### To do:
Find every line of the listing below where "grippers" appears, and copy it.

---*---

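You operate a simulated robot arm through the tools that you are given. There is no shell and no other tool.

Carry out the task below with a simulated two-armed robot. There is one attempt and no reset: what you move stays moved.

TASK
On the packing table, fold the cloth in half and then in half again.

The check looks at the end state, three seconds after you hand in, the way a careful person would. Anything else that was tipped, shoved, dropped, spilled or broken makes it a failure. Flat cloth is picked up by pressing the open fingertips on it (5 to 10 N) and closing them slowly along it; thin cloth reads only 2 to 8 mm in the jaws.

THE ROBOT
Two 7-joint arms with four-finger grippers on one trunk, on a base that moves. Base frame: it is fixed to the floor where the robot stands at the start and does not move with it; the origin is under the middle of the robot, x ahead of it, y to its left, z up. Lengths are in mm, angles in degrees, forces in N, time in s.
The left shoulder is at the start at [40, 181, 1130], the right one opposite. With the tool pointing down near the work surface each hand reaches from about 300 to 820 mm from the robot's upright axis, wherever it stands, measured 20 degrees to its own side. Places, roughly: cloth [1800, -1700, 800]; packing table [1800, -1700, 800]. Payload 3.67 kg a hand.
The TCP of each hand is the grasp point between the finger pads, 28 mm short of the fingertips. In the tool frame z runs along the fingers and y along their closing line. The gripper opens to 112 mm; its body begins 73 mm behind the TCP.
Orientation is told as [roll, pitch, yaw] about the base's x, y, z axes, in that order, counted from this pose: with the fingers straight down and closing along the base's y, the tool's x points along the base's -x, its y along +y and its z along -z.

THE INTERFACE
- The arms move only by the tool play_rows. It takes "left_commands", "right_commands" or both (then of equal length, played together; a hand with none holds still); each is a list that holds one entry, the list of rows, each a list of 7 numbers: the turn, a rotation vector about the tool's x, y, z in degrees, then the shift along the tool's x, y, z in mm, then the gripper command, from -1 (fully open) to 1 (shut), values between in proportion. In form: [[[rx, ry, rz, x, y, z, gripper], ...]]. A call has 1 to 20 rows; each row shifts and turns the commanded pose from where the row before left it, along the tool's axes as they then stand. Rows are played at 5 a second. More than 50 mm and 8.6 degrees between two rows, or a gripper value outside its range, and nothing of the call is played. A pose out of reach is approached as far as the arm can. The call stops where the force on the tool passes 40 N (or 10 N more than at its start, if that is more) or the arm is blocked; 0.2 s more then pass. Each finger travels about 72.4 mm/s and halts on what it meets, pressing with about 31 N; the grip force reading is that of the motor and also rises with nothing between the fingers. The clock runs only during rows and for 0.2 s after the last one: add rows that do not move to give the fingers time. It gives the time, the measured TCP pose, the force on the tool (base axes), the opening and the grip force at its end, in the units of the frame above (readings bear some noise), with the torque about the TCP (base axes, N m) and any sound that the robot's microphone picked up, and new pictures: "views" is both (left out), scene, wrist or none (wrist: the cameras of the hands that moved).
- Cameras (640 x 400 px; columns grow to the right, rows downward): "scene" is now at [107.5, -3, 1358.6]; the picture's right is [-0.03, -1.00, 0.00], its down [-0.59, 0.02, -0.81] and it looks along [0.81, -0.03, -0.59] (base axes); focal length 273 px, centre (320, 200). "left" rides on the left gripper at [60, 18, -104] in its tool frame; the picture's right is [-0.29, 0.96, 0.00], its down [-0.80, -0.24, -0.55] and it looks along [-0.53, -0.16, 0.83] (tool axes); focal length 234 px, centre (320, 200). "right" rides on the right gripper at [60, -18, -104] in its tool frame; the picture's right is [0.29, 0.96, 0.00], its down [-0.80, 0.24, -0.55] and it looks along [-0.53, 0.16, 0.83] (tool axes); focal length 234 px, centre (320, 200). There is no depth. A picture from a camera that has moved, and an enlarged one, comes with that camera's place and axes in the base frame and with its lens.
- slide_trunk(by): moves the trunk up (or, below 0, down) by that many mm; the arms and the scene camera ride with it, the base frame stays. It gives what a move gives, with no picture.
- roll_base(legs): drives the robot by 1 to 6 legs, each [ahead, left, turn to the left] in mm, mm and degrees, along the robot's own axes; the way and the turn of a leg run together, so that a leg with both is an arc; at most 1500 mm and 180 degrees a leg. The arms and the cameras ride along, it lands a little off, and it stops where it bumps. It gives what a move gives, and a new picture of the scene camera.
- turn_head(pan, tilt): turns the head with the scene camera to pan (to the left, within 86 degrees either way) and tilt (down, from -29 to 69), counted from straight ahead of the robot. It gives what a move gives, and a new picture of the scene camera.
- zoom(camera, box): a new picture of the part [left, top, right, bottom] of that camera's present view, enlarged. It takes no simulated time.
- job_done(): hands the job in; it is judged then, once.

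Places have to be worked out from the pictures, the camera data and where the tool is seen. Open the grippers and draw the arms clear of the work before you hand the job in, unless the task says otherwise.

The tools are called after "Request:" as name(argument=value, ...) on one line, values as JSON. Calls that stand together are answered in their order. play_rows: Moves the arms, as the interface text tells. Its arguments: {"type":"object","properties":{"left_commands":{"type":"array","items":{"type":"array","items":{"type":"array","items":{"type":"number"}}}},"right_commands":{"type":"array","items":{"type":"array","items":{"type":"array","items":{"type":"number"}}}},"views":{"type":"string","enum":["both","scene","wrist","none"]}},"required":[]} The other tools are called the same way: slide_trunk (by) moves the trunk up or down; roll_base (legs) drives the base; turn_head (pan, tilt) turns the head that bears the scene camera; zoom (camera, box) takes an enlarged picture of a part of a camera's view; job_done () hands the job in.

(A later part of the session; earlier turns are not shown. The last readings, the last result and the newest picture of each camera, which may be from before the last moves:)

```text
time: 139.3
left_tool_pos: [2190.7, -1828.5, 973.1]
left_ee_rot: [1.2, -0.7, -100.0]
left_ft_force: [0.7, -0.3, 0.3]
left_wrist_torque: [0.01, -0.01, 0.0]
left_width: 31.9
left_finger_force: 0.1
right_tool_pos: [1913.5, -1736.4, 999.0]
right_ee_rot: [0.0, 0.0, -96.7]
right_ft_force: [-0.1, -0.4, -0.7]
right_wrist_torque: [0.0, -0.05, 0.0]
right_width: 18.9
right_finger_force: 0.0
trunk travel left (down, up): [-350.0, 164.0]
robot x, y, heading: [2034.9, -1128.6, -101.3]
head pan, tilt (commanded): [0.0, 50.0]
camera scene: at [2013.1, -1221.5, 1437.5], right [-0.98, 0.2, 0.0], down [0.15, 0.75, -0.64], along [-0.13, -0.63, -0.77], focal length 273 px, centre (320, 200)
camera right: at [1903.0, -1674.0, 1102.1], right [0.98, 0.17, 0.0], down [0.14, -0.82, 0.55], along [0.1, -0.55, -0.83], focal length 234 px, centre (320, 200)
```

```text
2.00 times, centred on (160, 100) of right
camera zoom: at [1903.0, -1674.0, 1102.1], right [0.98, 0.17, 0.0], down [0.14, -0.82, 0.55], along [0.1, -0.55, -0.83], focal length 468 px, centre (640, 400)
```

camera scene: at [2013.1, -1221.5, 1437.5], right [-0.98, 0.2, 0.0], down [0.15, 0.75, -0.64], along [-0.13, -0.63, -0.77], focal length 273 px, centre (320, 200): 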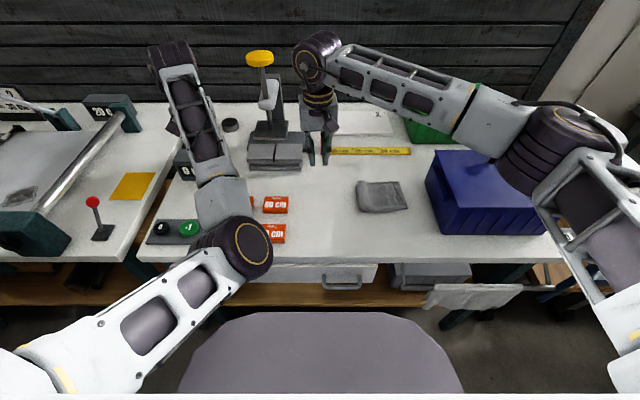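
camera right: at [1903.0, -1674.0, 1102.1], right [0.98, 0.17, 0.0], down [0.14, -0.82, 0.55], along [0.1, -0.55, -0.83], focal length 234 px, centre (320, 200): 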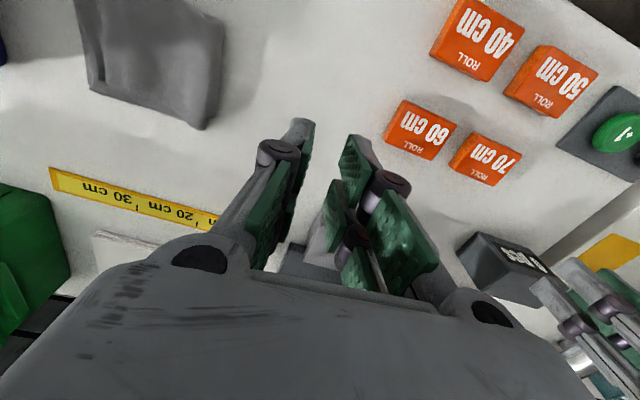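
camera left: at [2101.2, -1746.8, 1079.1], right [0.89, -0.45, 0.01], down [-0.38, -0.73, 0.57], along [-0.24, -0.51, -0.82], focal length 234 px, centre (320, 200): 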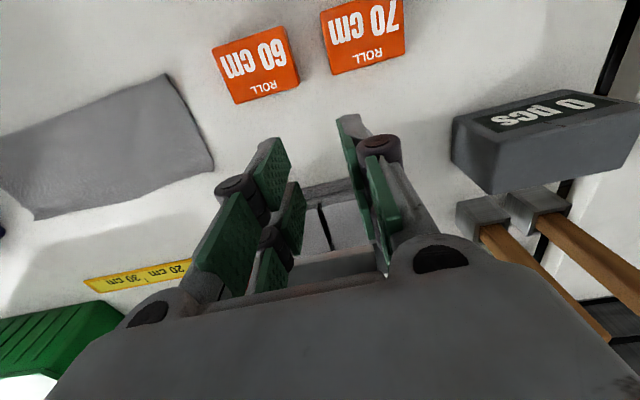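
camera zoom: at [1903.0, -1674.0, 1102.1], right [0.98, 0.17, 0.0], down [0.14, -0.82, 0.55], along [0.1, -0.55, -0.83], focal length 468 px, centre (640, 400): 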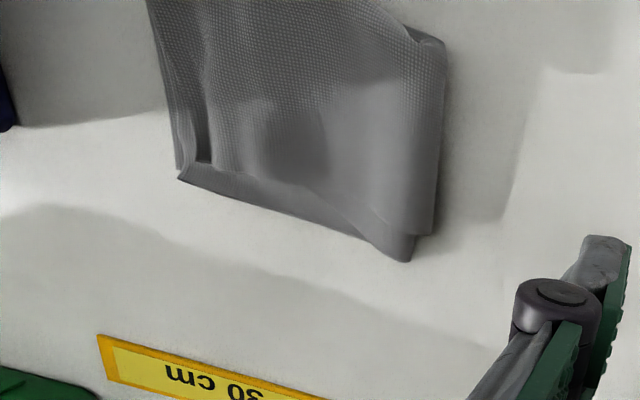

---*---

### Solution for this task:
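Two 7-joint arms with four-finger grippers on one trunk, on a base that moves. Base frame: it is fixed to the floor where the robot stands at the start and does not move with it; the origin is under the middle of the robot, x ahead of it, y to its left, z up. Lengths are in mm, angles in degrees, forces in N, time in s.
Places have to be worked out from the pictures, the camera data and where the tool is seen. Open the grippers and draw the arms clear of the work before you hand the job in, unless the task says otherwise.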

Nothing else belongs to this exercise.